Among the festival's international premieres was Da Yu Hai Tang (pictured above), an epic fantasy film marketed overseas as Big Fish & Begonia which earned 565 million yuan (approximately US$89 million) in the Chinese box office just a year earlier. Beijing Enlight Pictures, one of China's largest private film companies and the primary financial backer of Da Yu Hai Tang, is quickly becoming an animation powerhouse.

Animation was not initially an obvious investment for Beijing Enlight Pictures. The company was once one of the financial backers of Xiyouji zhi Dasheng Guilai (Monkey King: Hero Is Back) but eventually stopped funding the project. After its release in 2015, however, the film went on to earn 956 million yuan (US$150 million) and became China's highest-grossing domestic animation film. The film's box office success is now credited with sparking the burgeoning interest in animation features in China. This prompted Beijing Enlight Pictures to return to talks with director Tian Xiaopeng and signed him on to direct two new features.
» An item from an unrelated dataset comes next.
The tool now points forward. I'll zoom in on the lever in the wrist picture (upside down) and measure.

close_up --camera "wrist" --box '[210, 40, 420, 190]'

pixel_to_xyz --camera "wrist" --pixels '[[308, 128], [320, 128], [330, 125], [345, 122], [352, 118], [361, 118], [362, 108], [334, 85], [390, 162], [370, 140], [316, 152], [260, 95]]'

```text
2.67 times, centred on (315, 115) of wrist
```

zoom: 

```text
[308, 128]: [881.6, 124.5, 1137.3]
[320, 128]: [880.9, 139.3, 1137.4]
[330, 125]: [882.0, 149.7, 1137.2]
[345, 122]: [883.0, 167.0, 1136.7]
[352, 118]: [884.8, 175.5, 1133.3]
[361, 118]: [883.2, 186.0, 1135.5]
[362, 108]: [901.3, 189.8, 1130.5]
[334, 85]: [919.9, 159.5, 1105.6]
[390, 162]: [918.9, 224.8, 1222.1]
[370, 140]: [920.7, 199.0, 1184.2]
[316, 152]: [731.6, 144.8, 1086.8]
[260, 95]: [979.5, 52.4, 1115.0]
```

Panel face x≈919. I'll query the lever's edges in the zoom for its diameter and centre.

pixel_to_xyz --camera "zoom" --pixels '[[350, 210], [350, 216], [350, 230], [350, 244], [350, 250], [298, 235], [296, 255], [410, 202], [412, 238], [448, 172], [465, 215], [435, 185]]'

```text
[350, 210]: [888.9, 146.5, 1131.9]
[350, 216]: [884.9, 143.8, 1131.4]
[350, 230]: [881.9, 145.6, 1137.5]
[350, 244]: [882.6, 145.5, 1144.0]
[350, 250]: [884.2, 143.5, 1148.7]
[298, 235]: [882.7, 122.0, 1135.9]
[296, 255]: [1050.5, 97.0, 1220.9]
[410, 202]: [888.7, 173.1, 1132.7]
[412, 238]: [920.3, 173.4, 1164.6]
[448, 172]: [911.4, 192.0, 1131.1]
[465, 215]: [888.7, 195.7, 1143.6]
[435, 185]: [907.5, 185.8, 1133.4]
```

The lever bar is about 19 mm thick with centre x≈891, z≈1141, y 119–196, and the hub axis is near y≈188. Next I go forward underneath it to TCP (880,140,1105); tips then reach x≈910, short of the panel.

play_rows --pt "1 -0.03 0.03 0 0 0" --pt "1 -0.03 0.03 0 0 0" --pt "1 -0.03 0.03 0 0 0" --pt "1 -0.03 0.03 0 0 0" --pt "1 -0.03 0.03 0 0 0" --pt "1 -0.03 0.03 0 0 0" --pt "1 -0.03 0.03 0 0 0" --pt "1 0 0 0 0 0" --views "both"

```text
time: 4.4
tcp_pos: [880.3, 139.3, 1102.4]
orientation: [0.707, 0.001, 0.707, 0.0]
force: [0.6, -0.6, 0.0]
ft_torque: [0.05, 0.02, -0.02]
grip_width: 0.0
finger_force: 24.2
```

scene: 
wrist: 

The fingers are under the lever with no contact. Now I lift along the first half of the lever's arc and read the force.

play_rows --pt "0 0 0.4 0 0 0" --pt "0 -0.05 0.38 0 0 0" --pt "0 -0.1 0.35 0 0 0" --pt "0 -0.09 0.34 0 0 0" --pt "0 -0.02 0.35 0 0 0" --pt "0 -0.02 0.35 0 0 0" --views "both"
Within a few months of Dasheng Guilai's release, Beijing Enlight Pictures had corrected its early misstep. In October 2015, the company announced that it was investing in 13 animation studios and a total of 22 animation projects for television, theatrical, and online distribution. Da Yu Hai Tang was the first of these projects, and Beijing Enlight Pictures has since been passing the baton to a new flagship release annually.


This year, that baton falls to Zuori Qing Kong, billed as the country's first coming-of-age domestic animation feature film. It is adapted from a two-part manhua series, which has also been published in France under the international title Crystal Sky of Yesterday. The original work is set in a Chinese city south of the Yangtze River in 1998 and follows a group of students in their third and final year of middle school as they discover love, as well as dreams and goals for the future. The series was praised for its accurate depiction of China's blue-and-white public school uniforms, a contrast to Japan's naval-style school uniforms.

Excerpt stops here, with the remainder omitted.